What to work on ▸ In full and without alteration, repeat the material. The answer is a JSON array that holds each line as a string and skips blank lines.

Data extract ▸

-- -- --

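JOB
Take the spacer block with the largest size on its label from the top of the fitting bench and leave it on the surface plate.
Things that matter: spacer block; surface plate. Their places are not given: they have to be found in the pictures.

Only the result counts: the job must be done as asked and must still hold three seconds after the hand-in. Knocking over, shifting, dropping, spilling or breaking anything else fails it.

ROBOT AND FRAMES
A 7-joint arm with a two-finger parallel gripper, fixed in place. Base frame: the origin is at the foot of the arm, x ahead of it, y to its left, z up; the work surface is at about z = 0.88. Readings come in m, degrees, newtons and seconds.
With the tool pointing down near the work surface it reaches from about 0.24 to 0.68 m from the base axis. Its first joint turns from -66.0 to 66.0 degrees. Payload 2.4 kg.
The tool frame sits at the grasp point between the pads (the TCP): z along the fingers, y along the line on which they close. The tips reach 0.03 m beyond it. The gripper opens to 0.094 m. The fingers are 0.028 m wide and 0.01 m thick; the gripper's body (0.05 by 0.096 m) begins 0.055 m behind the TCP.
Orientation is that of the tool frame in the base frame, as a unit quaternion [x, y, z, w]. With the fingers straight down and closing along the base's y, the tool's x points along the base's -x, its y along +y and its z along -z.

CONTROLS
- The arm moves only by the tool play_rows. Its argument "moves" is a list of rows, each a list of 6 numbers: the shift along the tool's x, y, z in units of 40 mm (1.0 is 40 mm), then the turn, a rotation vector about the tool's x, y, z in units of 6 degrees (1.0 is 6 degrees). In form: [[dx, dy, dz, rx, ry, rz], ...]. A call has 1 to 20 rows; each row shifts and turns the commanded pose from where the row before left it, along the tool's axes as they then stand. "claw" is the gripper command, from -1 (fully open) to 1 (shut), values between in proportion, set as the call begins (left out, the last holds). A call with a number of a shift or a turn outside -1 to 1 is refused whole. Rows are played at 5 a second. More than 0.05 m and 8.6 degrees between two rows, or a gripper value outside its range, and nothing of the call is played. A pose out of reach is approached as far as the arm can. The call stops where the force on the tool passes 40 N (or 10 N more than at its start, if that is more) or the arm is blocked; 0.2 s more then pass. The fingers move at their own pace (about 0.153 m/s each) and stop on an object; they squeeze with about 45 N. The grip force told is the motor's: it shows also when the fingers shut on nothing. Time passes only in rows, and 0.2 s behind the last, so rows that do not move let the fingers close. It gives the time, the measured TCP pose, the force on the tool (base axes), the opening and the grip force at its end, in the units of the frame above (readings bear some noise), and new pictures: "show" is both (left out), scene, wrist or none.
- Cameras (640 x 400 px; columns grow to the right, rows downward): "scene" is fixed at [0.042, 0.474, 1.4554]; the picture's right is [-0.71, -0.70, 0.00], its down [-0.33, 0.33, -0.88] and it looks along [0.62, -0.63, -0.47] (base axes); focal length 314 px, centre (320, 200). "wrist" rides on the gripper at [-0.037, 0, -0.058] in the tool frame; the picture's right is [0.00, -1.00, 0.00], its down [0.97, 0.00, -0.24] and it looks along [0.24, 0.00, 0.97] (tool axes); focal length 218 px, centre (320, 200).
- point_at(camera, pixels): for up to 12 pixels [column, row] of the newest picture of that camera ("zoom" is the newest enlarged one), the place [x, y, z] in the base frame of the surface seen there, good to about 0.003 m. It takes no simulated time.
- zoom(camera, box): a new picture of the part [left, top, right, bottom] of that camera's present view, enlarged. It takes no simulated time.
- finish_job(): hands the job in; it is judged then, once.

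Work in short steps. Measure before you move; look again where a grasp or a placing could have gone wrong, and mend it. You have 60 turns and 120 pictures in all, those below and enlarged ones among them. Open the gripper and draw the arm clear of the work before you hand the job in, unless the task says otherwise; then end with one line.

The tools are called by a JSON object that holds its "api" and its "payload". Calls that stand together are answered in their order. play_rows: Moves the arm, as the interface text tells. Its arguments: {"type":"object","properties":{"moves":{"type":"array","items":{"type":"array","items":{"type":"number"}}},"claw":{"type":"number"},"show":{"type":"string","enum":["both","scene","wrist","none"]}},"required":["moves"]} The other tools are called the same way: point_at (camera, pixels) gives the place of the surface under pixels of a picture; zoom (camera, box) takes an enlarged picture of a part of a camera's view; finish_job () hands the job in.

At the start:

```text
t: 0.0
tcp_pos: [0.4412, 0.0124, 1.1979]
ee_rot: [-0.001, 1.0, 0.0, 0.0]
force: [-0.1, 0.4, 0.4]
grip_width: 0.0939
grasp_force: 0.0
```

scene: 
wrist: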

-- -- --

Task answer ▸
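[
  "JOB",
  "Take the spacer block with the largest size on its label from the top of the fitting bench and leave it on the surface plate.",
  "Things that matter: spacer block; surface plate. Their places are not given: they have to be found in the pictures.",
  "Only the result counts: the job must be done as asked and must still hold three seconds after the hand-in. Knocking over, shifting, dropping, spilling or breaking anything else fails it.",
  "ROBOT AND FRAMES",
  "A 7-joint arm with a two-finger parallel gripper, fixed in place. Base frame: the origin is at the foot of the arm, x ahead of it, y to its left, z up; the work surface is at about z = 0.88. Readings come in m, degrees, newtons and seconds.",
  "With the tool pointing down near the work surface it reaches from about 0.24 to 0.68 m from the base axis. Its first joint turns from -66.0 to 66.0 degrees. Payload 2.4 kg.",
  "The tool frame sits at the grasp point between the pads (the TCP): z along the fingers, y along the line on which they close. The tips reach 0.03 m beyond it. The gripper opens to 0.094 m. The fingers are 0.028 m wide and 0.01 m thick; the gripper's body (0.05 by 0.096 m) begins 0.055 m behind the TCP.",
  "Orientation is that of the tool frame in the base frame, as a unit quaternion [x, y, z, w]. With the fingers straight down and closing along the base's y, the tool's x points along the base's -x, its y along +y and its z along -z.",
  "CONTROLS",
  "- The arm moves only by the tool play_rows. Its argument \"moves\" is a list of rows, each a list of 6 numbers: the shift along the tool's x, y, z in units of 40 mm (1.0 is 40 mm), then the turn, a rotation vector about the tool's x, y, z in units of 6 degrees (1.0 is 6 degrees). In form: [[dx, dy, dz, rx, ry, rz], ...]. A call has 1 to 20 rows; each row shifts and turns the commanded pose from where the row before left it, along the tool's axes as they then stand. \"claw\" is the gripper command, from -1 (fully open) to 1 (shut), values between in proportion, set as the call begins (left out, the last holds). A call with a number of a shift or a turn outside -1 to 1 is refused whole. Rows are played at 5 a second. More than 0.05 m and 8.6 degrees between two rows, or a gripper value outside its range, and nothing of the call is played. A pose out of reach is approached as far as the arm can. The call stops where the force on the tool passes 40 N (or 10 N more than at its start, if that is more) or the arm is blocked; 0.2 s more then pass. The fingers move at their own pace (about 0.153 m/s each) and stop on an object; they squeeze with about 45 N. The grip force told is the motor's: it shows also when the fingers shut on nothing. Time passes only in rows, and 0.2 s behind the last, so rows that do not move let the fingers close. It gives the time, the measured TCP pose, the force on the tool (base axes), the opening and the grip force at its end, in the units of the frame above (readings bear some noise), and new pictures: \"show\" is both (left out), scene, wrist or none.",
  "- Cameras (640 x 400 px; columns grow to the right, rows downward): \"scene\" is fixed at [0.042, 0.474, 1.4554]; the picture's right is [-0.71, -0.70, 0.00], its down [-0.33, 0.33, -0.88] and it looks along [0.62, -0.63, -0.47] (base axes); focal length 314 px, centre (320, 200). \"wrist\" rides on the gripper at [-0.037, 0, -0.058] in the tool frame; the picture's right is [0.00, -1.00, 0.00], its down [0.97, 0.00, -0.24] and it looks along [0.24, 0.00, 0.97] (tool axes); focal length 218 px, centre (320, 200).",
  "- point_at(camera, pixels): for up to 12 pixels [column, row] of the newest picture of that camera (\"zoom\" is the newest enlarged one), the place [x, y, z] in the base frame of the surface seen there, good to about 0.003 m. It takes no simulated time.",
  "- zoom(camera, box): a new picture of the part [left, top, right, bottom] of that camera's present view, enlarged. It takes no simulated time.",
  "- finish_job(): hands the job in; it is judged then, once.",
  "Work in short steps. Measure before you move; look again where a grasp or a placing could have gone wrong, and mend it. You have 60 turns and 120 pictures in all, those below and enlarged ones among them. Open the gripper and draw the arm clear of the work before you hand the job in, unless the task says otherwise; then end with one line.",
  "The tools are called by a JSON object that holds its \"api\" and its \"payload\". Calls that stand together are answered in their order. play_rows: Moves the arm, as the interface text tells. Its arguments: {\"type\":\"object\",\"properties\":{\"moves\":{\"type\":\"array\",\"items\":{\"type\":\"array\",\"items\":{\"type\":\"number\"}}},\"claw\":{\"type\":\"number\"},\"show\":{\"type\":\"string\",\"enum\":[\"both\",\"scene\",\"wrist\",\"none\"]}},\"required\":[\"moves\"]} The other tools are called the same way: point_at (camera, pixels) gives the place of the surface under pixels of a picture; zoom (camera, box) takes an enlarged picture of a part of a camera's view; finish_job () hands the job in.",
  "At the start:",
  "```text",
  "t: 0.0",
  "tcp_pos: [0.4412, 0.0124, 1.1979]",
  "ee_rot: [-0.001, 1.0, 0.0, 0.0]",
  "force: [-0.1, 0.4, 0.4]",
  "grip_width: 0.0939",
  "grasp_force: 0.0",
  "```",
  "scene: ",
  "wrist:"
]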